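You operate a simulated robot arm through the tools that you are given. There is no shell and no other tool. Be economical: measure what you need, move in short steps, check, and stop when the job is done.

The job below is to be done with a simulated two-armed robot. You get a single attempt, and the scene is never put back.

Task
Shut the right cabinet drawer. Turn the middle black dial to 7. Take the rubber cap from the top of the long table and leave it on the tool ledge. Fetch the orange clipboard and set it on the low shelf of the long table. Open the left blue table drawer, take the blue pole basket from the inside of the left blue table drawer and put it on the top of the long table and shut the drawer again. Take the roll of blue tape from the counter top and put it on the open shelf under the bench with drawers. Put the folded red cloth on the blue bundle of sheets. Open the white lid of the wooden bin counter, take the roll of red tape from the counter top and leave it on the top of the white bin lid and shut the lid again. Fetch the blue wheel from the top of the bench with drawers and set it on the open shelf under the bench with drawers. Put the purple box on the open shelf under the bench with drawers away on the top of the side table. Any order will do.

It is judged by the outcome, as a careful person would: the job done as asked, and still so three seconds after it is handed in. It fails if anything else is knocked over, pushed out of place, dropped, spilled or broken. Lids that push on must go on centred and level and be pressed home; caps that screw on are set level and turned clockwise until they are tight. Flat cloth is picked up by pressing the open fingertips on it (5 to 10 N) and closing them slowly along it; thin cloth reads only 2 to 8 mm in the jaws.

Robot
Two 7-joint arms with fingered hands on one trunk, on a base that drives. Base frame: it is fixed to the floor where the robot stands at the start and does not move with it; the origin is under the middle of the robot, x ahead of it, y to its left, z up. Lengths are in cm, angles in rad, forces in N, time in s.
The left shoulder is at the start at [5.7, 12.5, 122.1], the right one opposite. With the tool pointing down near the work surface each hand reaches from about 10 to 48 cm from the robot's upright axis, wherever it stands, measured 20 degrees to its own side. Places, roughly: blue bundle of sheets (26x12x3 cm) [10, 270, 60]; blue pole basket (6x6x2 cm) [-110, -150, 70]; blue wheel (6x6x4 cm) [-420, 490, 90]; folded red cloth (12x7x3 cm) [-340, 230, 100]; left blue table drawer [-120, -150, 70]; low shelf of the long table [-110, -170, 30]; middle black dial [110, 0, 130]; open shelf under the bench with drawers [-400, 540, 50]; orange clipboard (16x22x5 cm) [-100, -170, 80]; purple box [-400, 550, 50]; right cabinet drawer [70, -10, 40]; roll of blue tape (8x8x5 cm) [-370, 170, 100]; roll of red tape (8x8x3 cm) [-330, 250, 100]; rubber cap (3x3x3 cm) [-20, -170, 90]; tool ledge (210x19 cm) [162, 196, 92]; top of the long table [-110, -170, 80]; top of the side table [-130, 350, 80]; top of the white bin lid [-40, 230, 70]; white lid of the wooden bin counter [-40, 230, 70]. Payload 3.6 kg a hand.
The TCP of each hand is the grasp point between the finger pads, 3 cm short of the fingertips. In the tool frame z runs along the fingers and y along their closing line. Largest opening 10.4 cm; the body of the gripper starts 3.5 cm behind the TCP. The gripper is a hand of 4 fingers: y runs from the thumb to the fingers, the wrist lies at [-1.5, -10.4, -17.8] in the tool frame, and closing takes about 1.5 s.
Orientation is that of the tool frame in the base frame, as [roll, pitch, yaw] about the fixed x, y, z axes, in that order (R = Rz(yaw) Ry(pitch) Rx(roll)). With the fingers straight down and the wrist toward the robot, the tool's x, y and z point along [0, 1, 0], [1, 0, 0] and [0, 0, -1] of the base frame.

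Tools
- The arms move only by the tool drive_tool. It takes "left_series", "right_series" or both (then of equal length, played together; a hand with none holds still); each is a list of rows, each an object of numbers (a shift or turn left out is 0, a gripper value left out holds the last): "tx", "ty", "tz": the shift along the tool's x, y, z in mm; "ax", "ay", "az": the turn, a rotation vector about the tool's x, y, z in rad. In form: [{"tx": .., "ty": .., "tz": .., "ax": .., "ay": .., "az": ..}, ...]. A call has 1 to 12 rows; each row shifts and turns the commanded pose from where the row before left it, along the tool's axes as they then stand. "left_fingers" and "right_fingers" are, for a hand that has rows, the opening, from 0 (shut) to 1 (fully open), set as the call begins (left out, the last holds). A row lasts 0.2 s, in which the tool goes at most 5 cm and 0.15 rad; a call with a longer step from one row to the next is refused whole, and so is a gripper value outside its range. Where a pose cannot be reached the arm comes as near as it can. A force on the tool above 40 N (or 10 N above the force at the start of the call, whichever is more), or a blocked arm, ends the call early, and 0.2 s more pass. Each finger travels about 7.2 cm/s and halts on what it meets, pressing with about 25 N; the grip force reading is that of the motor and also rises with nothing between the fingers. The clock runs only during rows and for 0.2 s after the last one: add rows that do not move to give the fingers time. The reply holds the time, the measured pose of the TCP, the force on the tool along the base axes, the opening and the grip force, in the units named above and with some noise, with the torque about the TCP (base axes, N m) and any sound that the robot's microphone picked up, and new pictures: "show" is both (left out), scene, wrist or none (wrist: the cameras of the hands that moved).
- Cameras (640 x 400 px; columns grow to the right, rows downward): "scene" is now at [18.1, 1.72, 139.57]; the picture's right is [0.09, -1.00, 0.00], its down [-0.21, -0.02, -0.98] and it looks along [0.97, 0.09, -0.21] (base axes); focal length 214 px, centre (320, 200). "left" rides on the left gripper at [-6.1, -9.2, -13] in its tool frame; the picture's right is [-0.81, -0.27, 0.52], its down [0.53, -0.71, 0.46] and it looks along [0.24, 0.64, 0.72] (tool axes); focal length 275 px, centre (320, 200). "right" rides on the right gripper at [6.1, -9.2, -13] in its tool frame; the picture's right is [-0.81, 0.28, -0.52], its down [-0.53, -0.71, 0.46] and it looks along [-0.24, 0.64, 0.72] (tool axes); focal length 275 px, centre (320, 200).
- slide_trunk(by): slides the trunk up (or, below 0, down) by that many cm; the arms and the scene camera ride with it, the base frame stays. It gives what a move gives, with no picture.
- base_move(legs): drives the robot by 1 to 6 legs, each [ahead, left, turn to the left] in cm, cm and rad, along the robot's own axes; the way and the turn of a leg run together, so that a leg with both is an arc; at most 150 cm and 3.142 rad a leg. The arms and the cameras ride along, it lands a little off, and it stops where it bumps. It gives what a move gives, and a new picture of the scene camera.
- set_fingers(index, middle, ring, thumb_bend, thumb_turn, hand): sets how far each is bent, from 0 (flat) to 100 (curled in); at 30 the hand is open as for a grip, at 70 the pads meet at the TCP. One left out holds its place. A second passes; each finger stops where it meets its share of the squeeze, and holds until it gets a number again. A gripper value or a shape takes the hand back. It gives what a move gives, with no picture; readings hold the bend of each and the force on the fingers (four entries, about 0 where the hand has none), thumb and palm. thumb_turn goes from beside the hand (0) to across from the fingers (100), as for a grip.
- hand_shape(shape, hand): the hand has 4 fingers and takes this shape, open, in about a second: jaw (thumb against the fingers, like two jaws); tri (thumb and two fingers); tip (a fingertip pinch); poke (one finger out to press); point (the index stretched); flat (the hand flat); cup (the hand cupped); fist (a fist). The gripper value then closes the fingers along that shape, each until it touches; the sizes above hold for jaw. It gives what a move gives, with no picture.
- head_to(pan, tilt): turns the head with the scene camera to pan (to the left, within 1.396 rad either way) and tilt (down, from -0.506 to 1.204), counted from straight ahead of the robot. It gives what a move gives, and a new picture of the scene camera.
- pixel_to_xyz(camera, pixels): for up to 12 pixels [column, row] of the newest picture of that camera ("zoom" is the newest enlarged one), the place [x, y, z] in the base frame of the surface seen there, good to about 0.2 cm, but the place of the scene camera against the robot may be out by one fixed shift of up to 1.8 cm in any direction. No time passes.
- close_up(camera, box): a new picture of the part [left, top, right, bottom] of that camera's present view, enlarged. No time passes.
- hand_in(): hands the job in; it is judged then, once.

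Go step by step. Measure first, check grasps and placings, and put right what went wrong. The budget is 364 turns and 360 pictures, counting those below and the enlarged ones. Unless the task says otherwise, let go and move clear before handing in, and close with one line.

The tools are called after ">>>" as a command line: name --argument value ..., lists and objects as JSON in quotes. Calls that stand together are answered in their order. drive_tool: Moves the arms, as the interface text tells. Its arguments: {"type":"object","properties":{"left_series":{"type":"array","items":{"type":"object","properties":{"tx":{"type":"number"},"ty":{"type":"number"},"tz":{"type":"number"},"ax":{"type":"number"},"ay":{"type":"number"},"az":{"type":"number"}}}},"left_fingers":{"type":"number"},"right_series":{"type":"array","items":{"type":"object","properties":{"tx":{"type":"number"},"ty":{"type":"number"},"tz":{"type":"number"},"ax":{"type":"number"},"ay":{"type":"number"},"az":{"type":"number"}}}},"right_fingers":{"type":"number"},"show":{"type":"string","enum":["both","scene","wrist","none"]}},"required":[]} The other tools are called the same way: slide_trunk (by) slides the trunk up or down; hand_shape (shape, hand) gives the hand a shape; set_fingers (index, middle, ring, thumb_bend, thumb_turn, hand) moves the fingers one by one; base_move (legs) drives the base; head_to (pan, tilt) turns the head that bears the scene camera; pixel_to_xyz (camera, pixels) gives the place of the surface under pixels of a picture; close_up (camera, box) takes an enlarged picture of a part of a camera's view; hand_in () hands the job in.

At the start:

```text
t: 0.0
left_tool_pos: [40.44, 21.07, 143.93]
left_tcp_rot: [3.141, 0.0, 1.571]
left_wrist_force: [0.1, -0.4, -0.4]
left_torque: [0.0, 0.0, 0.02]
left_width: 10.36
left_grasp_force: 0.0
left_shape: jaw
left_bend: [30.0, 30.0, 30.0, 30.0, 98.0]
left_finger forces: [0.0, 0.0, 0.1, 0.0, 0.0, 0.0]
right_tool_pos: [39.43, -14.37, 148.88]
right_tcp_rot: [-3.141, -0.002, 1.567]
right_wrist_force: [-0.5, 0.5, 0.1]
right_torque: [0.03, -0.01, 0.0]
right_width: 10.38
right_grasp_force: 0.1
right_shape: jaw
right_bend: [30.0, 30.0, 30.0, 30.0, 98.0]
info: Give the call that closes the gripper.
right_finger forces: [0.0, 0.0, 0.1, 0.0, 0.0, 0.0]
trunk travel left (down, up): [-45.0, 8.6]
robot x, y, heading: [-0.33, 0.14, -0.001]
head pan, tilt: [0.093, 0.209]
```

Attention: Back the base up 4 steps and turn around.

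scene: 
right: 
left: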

**Brief:**
Extract exactly and only the span of lines that begins at the line containing "- pixel_to_xyz(camera, pixels): for" and ends at the line containing "Go step by step.".

**Answer to this problem:**
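- pixel_to_xyz(camera, pixels): for up to 12 pixels [column, row] of the newest picture of that camera ("zoom" is the newest enlarged one), the place [x, y, z] in the base frame of the surface seen there, good to about 0.2 cm, but the place of the scene camera against the robot may be out by one fixed shift of up to 1.8 cm in any direction. No time passes.
- close_up(camera, box): a new picture of the part [left, top, right, bottom] of that camera's present view, enlarged. No time passes.
- hand_in(): hands the job in; it is judged then, once.

Go step by step. Measure first, check grasps and placings, and put right what went wrong. The budget is 364 turns and 360 pictures, counting those below and the enlarged ones. Unless the task says otherwise, let go and move clear before handing in, and close with one line.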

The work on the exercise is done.